Pakistani freelance journalist and contributor Hafsa Khawaja answered Ismail Okan’s questions. She is expressed her opinion about last developments in the region and Pakistan-India relations. Also Khawaja shared Pakistanis worries about Pakistan-China Economic Corridor.
What has changed since Imran Khan became Prime Minister?
“With his rivals under investigation or currently in jail on charges of corruption, the political threats to the Imran Khan government seem to be largely neutralized and the possibility of instability diminished. However, it increasingly seems that not much has changed otherwise and there remain other threats to his regime and its stability, especially economically. With the government having recently signed a $6 billion bailout deal with the International Monetary Fund (IMF) – a step which Imran Khan and his party had always insisted they would be against – the Pakistani rupee plunged to Rs153 against the US dollar, and the nation is bracing for an economic downturn with high inflation and greater unemployment to follow. So with the country headed to very, very difficult and potentially tumultuous times ahead, the initial wave of optimism, upon which Imran Khan had been elected and his rise to power had been received, has waned considerably.”
Why is Kashmir important for neighboring countries? What is the international community’s role in Kashmir?
“I honestly do not think that the issue of Kashmir is very important for other countries in the South Asian neighborhood, at least in terms of how actively they take a stand for its resolution since the role of the international community regarding it has been that of turning a blind eye or not addressing it at all. The only time they do seem to wake up to its significance is when Kashmir becomes a potential nuclear flashpoint between India and Pakistan, as it recently happened when tensions between the two countries escalated after the Pulwama attack in February 2019. And even when tensions escalate between India and Pakistan due to Kashmir, the international community only urges restraint between both the countries, as opposed to practically pushing for a resolution of the conflict and aiding it. However, that being said, Kashmir is a crucial issue and the sooner the world realizes this the better it will be both for the people of Kashmir who have been endlessly suffering and for any lasting peace in this region.”
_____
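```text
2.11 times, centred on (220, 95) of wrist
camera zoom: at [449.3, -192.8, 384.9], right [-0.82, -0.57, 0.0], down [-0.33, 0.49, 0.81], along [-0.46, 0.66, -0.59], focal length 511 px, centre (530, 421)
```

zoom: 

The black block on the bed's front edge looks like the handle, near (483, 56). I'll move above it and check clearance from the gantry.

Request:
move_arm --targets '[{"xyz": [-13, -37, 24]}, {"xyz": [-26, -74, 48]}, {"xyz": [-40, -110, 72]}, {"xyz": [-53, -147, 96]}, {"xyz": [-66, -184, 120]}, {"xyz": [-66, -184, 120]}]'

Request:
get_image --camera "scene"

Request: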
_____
Do you think the Kashmir problem can be solved in Imran Khan’s period?
“In March, Pakistan’s Air Force shot down an Indian MiG-21 crossing the Line of Control and captured Indian Wing Commander Abhinandan. This incident marked the peak of tensions between the two countries following the Pulwama Attack, and many expected conflict to break out between them at this point. But it was during this moment that Prime Minister Imran Khan decided to offer an olive branch to India and defuse the situation by releasing the captured pilot and unambiguously expressing the country’s desire for a negotiated resolution of issues between the countries, including the issue of Kashmir, and peace. This gesture was globally commended and appreciated but the overture was dismissed by the Indian government. And with the nationalist right-wing Modi-led government at the helm of power in India, it appears likely that relations between the countries will remain impaired or troubled. In addition, Pakistan is now mired in too many domestic problems of its own to face and tackle, among which the settlement of the Kashmir issue will have to be put on the backburner. So the prospects for the resolution are very bleak.”
How are you seeing Indian-Pakistani relations in the future?
“If the rise of the nationalist right-wing continues in India and continues to hold power there, relations between the two countries are likely to remain strained and tense. Not that I discount anti-India sentiment in Pakistan and among its political and military establishment, but, as stated earlier, the success of any gestures for peace initiated in Pakistan (such as Imran Khan’s offer upon the release of Indian pilot Abhinandan) depends in equal measure on the Indian government’s willingness to accept, respond to it and reciprocate it. And a government hell-bent on stoking anti-Pakistani sentiments in India and remaining rigidly hostile to Pakistan, will render difficult the possibilities for any promotion of cordial, close and peaceful relations. Therefore, in view of this critical political context which would also allow the continuation of contentions and conflicts such as that in Kashmir, the assumption that India-Pakistan relations will remain tense in the near future is reasonable to make.”
What are the Pakistani people thinking about Pakistan-China Corridor?
“Many in Pakistan remain hopeful about Pakistan-China Corridor’s role in furthering infrastructural investment, energy production and economic growth and development in the country, but many also remain deeply skeptical of the project for its potentially risky implications due to the lack of transparency associated with the enterprise and the potential for Pakistan to be lured into China’s notorious debt-trap diplomacy.”
Turkey, Azerbaijan and Pakistan, these countries have a special bond and diplomacy. What do Ankara and Baku mean for Islamabad and Pakistani people? How are Azerbaijan and Turkey seen from Pakistan?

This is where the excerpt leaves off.